Tapi hingga kini, Arab Saudi belum komentar bagaimana tingkat kerusakan produksi minyaknya. Tetapi sumber-sumber industri mengatakan sekitar 5-6 juta barel per hari (bpd) atau 5-6 persen dari pasokan global telah terpengaruh akibat serangan drone itu.

Arab Saudi, pemimpin de-facto organisasi negara pengekspor minyak dan produsen terbesar, telah lama dipandang sebagai pemelihara kapasitas minyak cadangan dunia. Memiliki cadangan minyak tambahan yang dapat dibawa oleh negara produsen secara terus-menerus dan berkelanjutan dalam waktu singkat, selalu memberi pasar global perlindungan jika terjadi bencana alam, konflik atau sebab lain dari pemadaman pasokan yang tidak direncanakan.

Sumber-sumber industri mengatakan Arab Saudi akan dapat memulihkan pasokan dalam beberapa hari. Pemadaman pasokan yang berkepanjangan tentu akan memiliki dampak besar pada harga minyak, yang pada gilirannya akan memacu kenaikan lebih lanjut dalam produksi AS.

Amerika Serikat secara singkat mengambil alih posisi Arab Saudi sebagai pengekspor minyak mentah terbesar dunia tahun ini, hanya beberapa tahun setelah menghapus larangan ekspor minyak karena kebutuhan besar di dalam negeri sebagai konsumen minyak terbesar di dunia.

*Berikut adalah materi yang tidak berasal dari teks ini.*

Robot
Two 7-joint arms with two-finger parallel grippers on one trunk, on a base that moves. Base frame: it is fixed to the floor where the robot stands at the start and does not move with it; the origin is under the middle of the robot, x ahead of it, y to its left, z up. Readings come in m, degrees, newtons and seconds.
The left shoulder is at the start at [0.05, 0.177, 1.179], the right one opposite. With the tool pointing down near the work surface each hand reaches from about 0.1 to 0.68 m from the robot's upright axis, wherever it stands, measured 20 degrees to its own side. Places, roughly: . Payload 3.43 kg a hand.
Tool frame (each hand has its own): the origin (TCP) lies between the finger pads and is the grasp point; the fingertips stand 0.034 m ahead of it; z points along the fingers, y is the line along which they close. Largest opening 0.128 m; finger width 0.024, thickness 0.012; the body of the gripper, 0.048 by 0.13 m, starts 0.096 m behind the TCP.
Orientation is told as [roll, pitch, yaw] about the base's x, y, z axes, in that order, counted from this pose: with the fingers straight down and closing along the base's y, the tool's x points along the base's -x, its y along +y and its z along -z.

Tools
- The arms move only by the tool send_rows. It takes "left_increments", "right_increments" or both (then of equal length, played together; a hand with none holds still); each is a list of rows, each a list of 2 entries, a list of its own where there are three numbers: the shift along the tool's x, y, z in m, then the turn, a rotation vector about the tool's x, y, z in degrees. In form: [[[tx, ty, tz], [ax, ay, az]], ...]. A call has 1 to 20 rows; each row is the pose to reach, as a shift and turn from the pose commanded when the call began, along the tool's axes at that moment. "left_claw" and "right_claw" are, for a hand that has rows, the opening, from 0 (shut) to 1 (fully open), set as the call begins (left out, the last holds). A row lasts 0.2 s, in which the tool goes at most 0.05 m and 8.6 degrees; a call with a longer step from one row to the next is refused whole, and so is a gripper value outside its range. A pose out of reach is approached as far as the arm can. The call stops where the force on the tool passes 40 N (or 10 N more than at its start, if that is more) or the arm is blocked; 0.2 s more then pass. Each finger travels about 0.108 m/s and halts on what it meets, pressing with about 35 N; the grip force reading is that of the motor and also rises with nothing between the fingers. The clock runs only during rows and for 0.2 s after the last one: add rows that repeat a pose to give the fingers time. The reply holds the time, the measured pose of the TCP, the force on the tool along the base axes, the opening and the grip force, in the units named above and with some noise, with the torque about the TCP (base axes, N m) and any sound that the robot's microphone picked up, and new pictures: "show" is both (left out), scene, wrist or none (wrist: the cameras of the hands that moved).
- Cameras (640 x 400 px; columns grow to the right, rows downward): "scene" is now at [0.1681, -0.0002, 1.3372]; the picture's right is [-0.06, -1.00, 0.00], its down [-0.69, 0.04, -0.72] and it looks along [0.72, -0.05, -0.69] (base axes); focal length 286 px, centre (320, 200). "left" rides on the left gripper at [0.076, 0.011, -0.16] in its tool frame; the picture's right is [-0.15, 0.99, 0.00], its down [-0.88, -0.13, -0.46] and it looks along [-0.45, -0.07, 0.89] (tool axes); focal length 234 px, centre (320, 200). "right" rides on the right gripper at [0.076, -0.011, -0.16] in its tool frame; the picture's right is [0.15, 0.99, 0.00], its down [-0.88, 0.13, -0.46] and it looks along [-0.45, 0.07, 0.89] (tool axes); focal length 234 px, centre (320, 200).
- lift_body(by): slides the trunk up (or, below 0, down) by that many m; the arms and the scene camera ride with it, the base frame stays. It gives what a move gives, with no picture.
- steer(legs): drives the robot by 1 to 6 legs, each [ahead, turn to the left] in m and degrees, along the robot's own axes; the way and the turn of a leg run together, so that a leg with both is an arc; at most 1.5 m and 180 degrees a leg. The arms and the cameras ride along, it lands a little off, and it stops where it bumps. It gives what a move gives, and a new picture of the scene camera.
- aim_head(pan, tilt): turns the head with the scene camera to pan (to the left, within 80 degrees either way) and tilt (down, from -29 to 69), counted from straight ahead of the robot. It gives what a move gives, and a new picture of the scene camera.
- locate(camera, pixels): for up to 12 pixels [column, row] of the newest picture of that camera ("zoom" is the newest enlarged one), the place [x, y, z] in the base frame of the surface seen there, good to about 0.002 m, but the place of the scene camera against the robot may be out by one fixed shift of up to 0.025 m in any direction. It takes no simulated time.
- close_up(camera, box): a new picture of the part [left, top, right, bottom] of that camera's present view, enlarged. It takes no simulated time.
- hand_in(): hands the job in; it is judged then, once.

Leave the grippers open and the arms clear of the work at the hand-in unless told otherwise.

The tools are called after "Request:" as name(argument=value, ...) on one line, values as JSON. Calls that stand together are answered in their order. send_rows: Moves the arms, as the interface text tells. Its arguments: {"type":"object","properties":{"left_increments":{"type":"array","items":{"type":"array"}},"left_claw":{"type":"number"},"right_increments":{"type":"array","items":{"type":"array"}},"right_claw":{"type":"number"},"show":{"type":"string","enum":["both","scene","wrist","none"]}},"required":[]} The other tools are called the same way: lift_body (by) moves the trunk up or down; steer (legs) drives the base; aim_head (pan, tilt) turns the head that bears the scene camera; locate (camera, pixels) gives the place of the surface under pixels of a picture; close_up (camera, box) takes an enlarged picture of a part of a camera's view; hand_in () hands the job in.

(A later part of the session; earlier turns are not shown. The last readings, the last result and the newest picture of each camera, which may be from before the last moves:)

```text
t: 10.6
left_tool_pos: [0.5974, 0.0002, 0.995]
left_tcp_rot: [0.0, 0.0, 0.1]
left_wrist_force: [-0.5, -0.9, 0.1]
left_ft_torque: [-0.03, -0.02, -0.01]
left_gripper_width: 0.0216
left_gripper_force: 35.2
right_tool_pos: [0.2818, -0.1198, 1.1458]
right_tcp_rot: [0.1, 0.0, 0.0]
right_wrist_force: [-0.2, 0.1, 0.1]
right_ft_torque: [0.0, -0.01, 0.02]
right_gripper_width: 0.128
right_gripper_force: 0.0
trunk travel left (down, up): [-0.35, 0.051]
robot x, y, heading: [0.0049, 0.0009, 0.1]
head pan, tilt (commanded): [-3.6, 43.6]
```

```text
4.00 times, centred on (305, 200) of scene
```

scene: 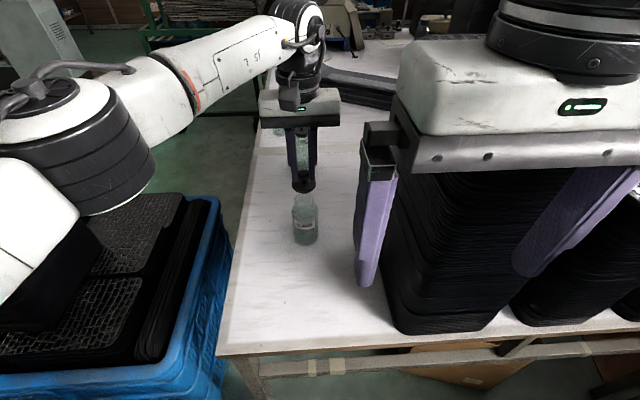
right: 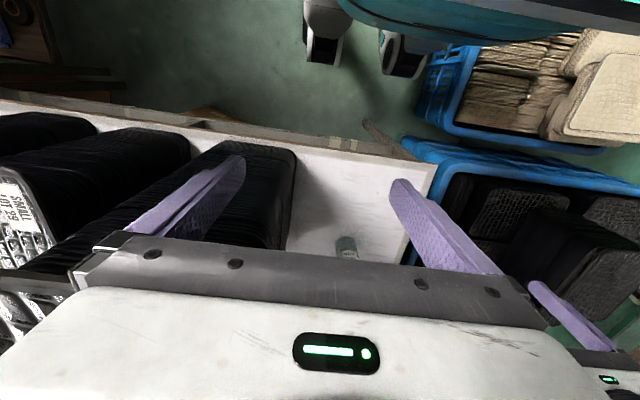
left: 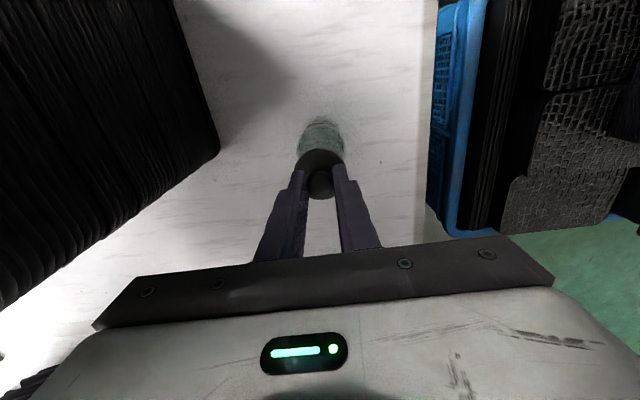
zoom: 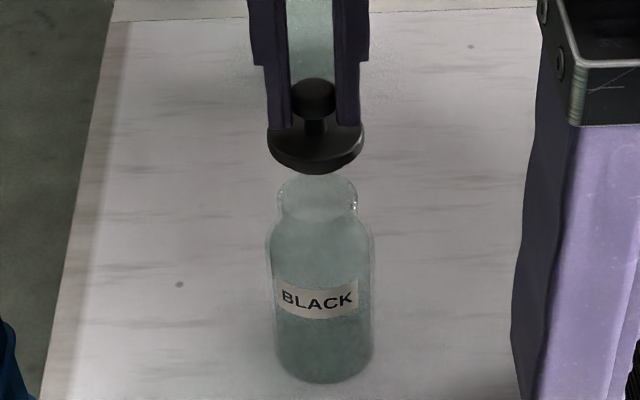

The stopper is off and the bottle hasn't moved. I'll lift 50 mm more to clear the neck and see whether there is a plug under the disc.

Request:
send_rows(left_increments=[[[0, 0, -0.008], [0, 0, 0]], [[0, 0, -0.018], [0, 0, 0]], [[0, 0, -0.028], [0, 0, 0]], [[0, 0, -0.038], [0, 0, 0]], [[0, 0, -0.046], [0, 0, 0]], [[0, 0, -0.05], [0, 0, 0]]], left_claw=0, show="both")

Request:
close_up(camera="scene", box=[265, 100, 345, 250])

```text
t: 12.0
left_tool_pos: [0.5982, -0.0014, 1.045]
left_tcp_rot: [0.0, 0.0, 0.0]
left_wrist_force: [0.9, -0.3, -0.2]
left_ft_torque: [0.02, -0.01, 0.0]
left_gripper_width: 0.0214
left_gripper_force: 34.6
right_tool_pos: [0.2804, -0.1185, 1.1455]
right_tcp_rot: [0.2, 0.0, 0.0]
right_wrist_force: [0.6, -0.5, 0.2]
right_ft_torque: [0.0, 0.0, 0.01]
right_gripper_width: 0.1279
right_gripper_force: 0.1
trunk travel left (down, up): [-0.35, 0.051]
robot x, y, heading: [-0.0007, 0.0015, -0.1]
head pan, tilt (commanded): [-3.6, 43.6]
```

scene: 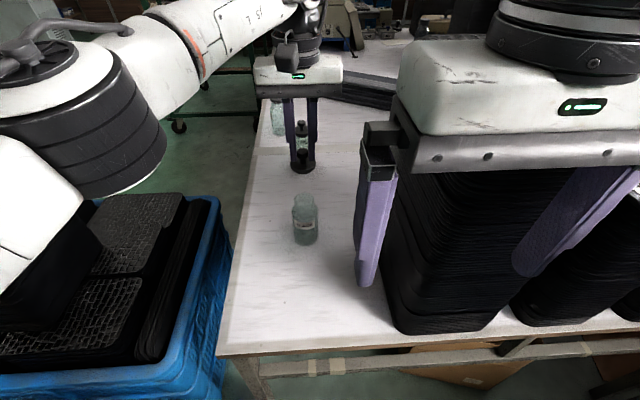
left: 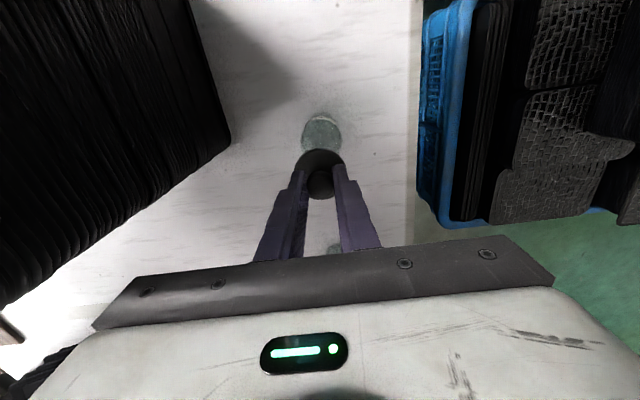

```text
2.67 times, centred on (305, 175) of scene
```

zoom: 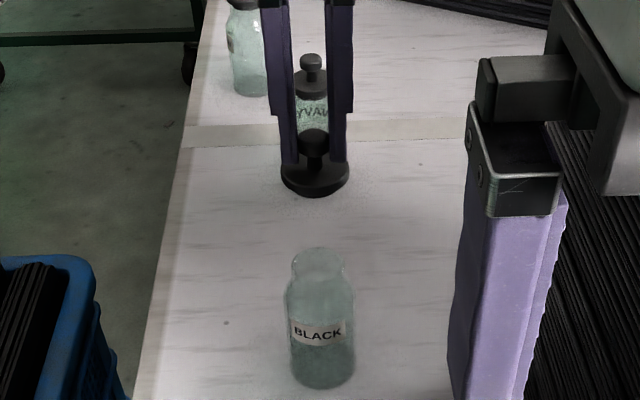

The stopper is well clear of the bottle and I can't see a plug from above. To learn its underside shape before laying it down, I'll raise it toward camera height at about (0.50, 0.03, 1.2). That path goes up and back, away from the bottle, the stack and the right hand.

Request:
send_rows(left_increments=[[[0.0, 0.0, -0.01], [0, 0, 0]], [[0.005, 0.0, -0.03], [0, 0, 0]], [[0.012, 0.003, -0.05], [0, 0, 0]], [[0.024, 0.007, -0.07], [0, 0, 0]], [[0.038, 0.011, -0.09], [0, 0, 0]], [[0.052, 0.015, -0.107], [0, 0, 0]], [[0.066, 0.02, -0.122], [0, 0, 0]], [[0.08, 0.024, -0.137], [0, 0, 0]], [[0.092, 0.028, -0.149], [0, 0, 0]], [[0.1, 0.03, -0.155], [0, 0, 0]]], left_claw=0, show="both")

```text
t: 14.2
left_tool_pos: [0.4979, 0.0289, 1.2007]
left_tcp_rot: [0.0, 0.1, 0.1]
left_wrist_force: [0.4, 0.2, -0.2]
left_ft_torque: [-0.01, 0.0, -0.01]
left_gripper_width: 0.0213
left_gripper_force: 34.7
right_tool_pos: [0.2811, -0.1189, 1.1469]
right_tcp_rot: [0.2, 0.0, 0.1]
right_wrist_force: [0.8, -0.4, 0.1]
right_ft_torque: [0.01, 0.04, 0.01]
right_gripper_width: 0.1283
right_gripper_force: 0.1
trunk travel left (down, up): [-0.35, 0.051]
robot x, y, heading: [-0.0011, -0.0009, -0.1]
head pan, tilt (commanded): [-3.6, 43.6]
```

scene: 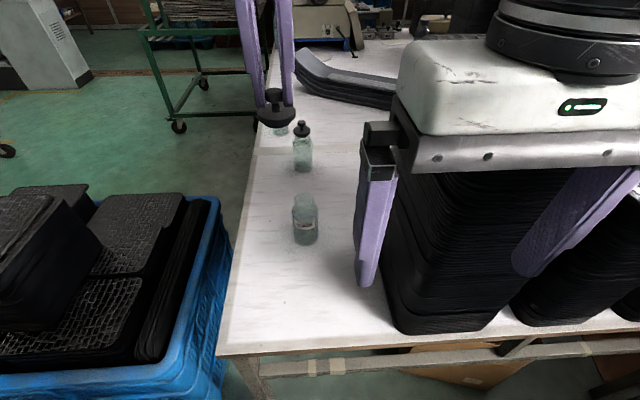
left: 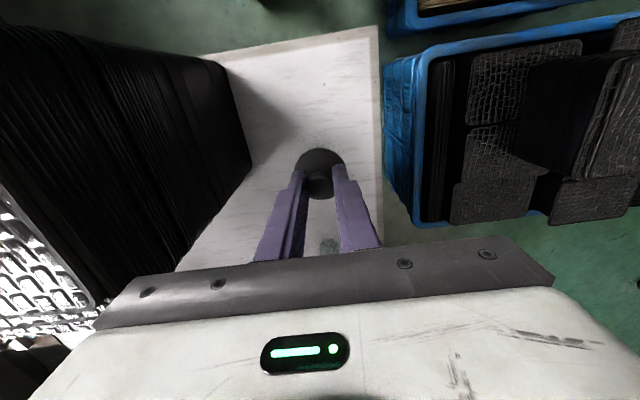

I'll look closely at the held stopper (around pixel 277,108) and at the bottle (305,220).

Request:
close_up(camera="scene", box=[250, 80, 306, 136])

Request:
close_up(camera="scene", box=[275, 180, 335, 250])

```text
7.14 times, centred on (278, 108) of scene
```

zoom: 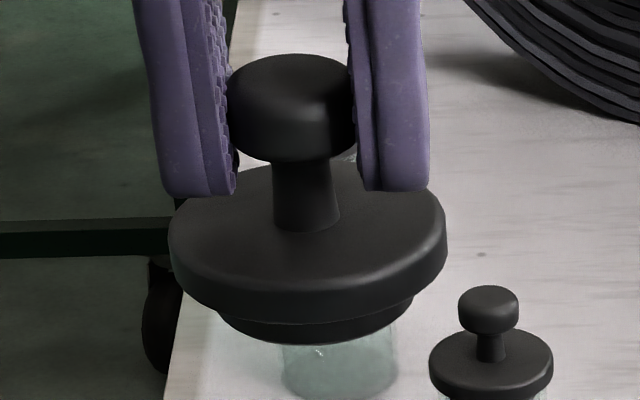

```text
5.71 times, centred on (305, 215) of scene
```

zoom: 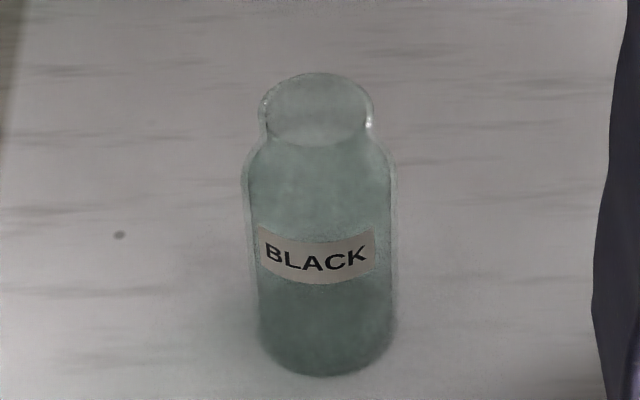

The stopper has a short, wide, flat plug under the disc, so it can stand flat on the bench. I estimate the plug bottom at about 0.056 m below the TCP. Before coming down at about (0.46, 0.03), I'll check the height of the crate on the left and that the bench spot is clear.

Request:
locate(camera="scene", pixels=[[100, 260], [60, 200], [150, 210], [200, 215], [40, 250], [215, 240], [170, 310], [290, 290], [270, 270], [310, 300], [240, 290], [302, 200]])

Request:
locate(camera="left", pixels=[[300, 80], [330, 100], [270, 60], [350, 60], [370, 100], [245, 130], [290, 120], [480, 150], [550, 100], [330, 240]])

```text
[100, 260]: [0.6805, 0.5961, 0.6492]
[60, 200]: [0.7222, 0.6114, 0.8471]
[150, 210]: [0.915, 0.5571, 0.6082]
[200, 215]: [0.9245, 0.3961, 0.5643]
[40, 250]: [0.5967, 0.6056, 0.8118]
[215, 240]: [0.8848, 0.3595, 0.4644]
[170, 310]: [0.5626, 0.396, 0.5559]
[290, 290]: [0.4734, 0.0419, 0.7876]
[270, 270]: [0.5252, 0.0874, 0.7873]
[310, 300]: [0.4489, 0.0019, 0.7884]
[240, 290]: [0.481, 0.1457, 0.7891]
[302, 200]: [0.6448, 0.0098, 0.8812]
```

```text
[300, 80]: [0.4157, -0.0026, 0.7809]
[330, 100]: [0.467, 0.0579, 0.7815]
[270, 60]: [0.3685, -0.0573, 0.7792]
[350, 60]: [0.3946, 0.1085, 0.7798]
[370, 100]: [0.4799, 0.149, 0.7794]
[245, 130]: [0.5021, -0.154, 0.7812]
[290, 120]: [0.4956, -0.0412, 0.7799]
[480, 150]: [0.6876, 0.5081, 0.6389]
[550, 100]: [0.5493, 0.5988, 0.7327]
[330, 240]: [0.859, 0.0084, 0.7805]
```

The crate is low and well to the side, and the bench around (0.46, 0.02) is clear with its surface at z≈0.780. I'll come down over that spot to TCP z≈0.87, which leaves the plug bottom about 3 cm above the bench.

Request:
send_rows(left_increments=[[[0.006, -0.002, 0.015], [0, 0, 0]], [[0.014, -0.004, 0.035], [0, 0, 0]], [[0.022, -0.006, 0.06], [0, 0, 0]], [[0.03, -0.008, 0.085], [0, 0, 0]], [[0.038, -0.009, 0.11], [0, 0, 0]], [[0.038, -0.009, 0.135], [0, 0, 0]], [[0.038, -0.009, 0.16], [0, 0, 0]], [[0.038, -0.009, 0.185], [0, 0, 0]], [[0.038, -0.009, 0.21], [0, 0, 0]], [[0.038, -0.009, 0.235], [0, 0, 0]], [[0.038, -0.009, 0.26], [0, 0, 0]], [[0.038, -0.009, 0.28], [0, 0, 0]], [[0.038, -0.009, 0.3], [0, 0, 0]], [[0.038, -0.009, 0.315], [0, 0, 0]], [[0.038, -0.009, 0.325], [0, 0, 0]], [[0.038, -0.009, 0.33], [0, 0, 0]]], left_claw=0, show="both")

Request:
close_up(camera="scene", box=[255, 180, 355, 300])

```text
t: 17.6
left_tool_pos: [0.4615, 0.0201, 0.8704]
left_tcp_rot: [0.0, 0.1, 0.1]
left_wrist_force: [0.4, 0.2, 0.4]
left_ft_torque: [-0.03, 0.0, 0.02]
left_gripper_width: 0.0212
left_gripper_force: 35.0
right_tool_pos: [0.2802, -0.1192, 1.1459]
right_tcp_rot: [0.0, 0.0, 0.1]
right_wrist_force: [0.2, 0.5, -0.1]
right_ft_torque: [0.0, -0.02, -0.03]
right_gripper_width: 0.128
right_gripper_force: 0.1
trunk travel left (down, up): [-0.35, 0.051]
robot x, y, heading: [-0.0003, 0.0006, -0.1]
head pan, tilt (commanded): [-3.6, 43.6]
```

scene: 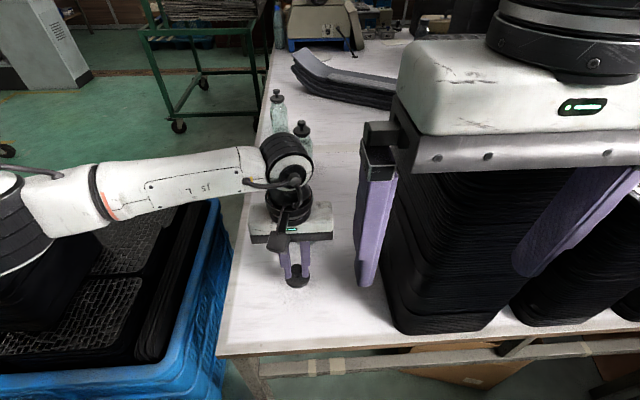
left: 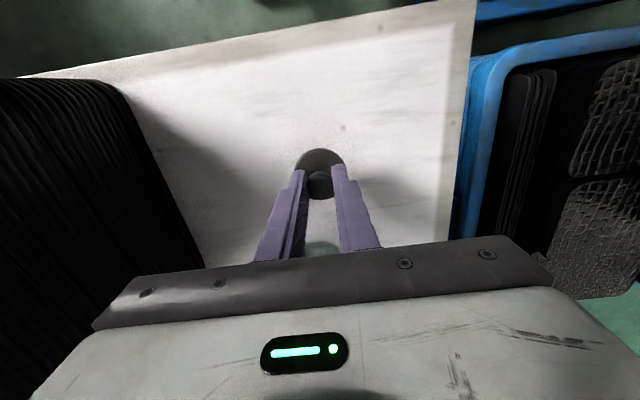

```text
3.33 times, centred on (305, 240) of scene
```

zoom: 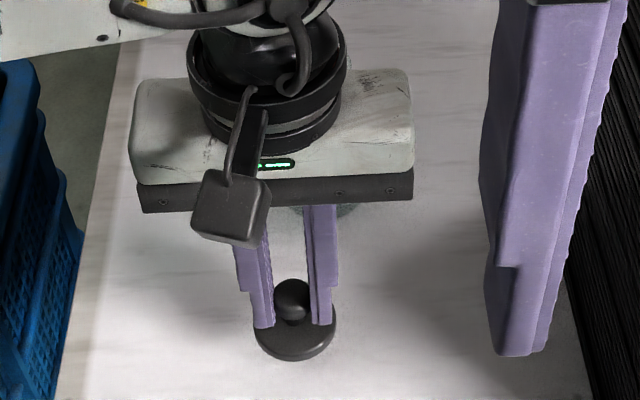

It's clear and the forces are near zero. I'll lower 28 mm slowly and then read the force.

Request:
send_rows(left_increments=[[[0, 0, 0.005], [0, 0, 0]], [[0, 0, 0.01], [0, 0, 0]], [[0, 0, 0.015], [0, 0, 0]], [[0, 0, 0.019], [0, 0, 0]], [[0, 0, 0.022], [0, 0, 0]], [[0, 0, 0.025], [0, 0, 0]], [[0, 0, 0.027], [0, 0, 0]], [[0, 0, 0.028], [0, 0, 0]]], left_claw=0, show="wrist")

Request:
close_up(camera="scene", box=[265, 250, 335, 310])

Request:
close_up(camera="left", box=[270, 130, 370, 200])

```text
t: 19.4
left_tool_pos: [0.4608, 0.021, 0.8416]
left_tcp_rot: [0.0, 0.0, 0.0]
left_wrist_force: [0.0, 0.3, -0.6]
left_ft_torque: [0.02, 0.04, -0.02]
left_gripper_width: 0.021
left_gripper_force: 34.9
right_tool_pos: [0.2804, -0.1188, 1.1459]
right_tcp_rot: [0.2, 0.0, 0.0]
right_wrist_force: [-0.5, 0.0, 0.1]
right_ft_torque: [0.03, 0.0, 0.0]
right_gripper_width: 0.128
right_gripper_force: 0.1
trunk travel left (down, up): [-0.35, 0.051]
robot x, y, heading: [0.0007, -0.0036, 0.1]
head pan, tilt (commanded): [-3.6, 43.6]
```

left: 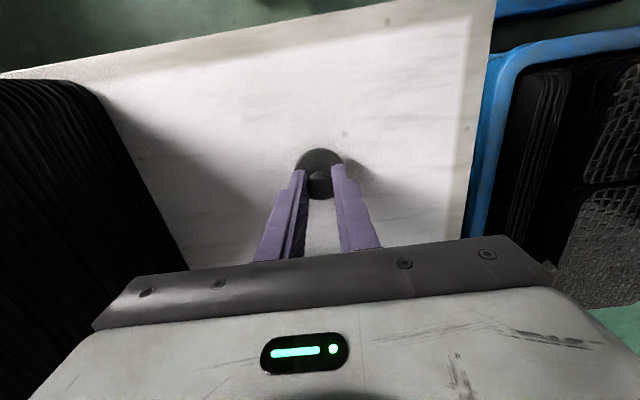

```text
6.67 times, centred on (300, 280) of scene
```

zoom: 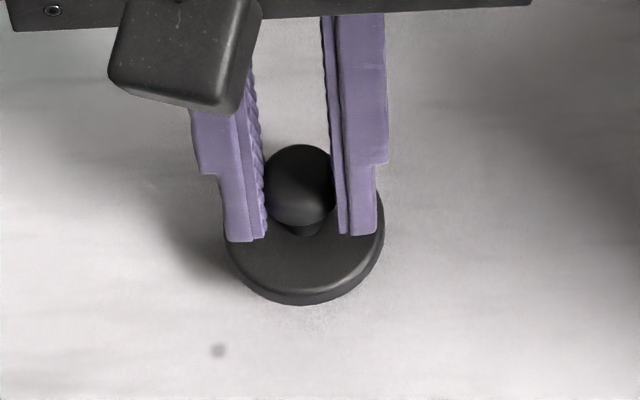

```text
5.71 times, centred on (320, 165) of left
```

Analis telah berulang kali meremehkan kenaikan pertumbuhan output AS dengan negara itu. Padahal sekarang telah memproduksi sekitar 15 persen dari pasokan global.

Selain Amerika Serikat, satu-satunya negara yang memiliki kapasitas cadangan signifikan adalah Iran dan Venezuela. Tapi keduanya tunduk pada sanksi AS dan telah melihat ekspor mereka berkurang selama tahun lalu karena Presiden AS Donald Trump memperketat sanksi.

Iran telah melihat ekspornya turun lebih dari 2 juta barel per hari sejak sanksi diberlakukan dan Venezuela telah melihat ekspornya anjlok juga. Sementara analis memperkirakan produksi Venezuela akan lebih atau kurang stabil pada level saat ini, sekitar 700 ribu – 800 ribu barel per hari untuk sisa tahun ini, produksi minyak Iran diperkirakan akan turun lebih jauh.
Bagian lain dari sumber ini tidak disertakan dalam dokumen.